- _Recorded information_
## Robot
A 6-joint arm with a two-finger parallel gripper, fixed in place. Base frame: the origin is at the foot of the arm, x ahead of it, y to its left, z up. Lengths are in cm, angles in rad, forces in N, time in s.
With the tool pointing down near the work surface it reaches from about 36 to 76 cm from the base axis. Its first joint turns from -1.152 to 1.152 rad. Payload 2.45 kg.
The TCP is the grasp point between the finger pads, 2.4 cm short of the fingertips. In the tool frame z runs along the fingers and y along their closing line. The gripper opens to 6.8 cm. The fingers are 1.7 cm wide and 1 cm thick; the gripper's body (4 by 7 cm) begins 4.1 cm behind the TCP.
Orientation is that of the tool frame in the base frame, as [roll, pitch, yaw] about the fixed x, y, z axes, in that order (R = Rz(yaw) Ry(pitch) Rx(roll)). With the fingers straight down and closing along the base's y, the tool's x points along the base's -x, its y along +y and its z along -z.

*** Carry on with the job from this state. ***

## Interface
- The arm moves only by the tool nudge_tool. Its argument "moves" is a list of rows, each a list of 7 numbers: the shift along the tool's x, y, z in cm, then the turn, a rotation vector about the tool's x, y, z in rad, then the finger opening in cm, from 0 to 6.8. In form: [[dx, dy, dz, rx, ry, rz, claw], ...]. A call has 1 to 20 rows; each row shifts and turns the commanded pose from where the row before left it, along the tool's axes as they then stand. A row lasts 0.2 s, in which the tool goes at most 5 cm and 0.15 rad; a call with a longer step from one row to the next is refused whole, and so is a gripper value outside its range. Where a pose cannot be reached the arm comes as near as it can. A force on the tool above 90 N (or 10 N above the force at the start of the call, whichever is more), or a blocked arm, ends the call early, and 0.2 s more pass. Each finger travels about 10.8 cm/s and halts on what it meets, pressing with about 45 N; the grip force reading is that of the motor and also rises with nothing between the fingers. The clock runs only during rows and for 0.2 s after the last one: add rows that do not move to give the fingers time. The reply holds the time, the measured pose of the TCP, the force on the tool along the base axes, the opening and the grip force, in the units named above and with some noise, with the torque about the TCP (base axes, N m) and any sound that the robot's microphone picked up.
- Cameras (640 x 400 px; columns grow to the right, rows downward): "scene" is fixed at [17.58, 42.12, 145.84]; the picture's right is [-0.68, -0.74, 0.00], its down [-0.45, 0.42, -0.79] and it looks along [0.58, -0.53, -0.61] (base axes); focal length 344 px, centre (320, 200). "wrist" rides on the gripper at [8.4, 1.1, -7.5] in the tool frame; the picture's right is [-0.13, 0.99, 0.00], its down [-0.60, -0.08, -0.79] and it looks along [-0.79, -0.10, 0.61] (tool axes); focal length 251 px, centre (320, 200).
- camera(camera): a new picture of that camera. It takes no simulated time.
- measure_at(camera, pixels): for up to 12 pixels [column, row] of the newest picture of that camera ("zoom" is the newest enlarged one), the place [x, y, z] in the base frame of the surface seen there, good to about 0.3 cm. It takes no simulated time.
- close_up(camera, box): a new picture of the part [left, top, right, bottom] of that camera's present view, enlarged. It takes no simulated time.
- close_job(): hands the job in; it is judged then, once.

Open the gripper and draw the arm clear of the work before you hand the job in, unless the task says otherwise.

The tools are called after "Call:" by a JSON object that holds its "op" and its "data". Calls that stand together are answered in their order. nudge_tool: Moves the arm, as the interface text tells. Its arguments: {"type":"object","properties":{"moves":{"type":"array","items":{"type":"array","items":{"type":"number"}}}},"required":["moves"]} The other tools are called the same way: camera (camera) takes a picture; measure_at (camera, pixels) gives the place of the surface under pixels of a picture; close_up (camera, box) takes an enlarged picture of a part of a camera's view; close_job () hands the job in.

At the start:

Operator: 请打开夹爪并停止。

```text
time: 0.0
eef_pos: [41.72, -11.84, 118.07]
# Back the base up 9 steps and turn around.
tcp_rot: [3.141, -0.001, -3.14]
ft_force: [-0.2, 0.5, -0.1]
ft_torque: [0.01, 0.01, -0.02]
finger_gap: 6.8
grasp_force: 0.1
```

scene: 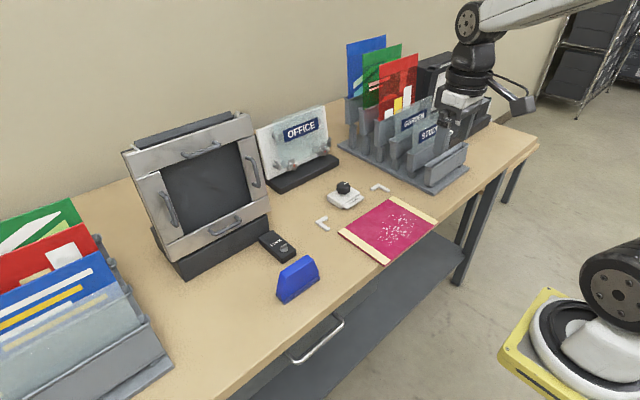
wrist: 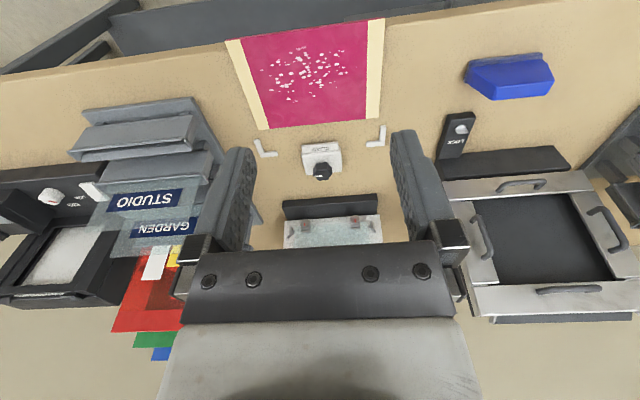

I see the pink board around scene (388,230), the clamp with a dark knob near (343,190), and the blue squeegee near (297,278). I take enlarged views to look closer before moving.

- _Short task_
Scan the data above; copy every line where "holds" appears.

- _Task solution_
- The arm moves only by the tool nudge_tool. Its argument "moves" is a list of rows, each a list of 7 numbers: the shift along the tool's x, y, z in cm, then the turn, a rotation vector about the tool's x, y, z in rad, then the finger opening in cm, from 0 to 6.8. In form: [[dx, dy, dz, rx, ry, rz, claw], ...]. A call has 1 to 20 rows; each row shifts and turns the commanded pose from where the row before left it, along the tool's axes as they then stand. A row lasts 0.2 s, in which the tool goes at most 5 cm and 0.15 rad; a call with a longer step from one row to the next is refused whole, and so is a gripper value outside its range. Where a pose cannot be reached the arm comes as near as it can. A force on the tool above 90 N (or 10 N above the force at the start of the call, whichever is more), or a blocked arm, ends the call early, and 0.2 s more pass. Each finger travels about 10.8 cm/s and halts on what it meets, pressing with about 45 N; the grip force reading is that of the motor and also rises with nothing between the fingers. The clock runs only during rows and for 0.2 s after the last one: add rows that do not move to give the fingers time. The reply holds the time, the measured pose of the TCP, the force on the tool along the base axes, the opening and the grip force, in the units named above and with some noise, with the torque about the TCP (base axes, N m) and any sound that the robot's microphone picked up.
The tools are called after "Call:" by a JSON object that holds its "op" and its "data". Calls that stand together are answered in their order. nudge_tool: Moves the arm, as the interface text tells. Its arguments: {"type":"object","properties":{"moves":{"type":"array","items":{"type":"array","items":{"type":"number"}}}},"required":["moves"]} The other tools are called the same way: camera (camera) takes a picture; measure_at (camera, pixels) gives the place of the surface under pixels of a picture; close_up (camera, box) takes an enlarged picture of a part of a camera's view; close_job () hands the job in.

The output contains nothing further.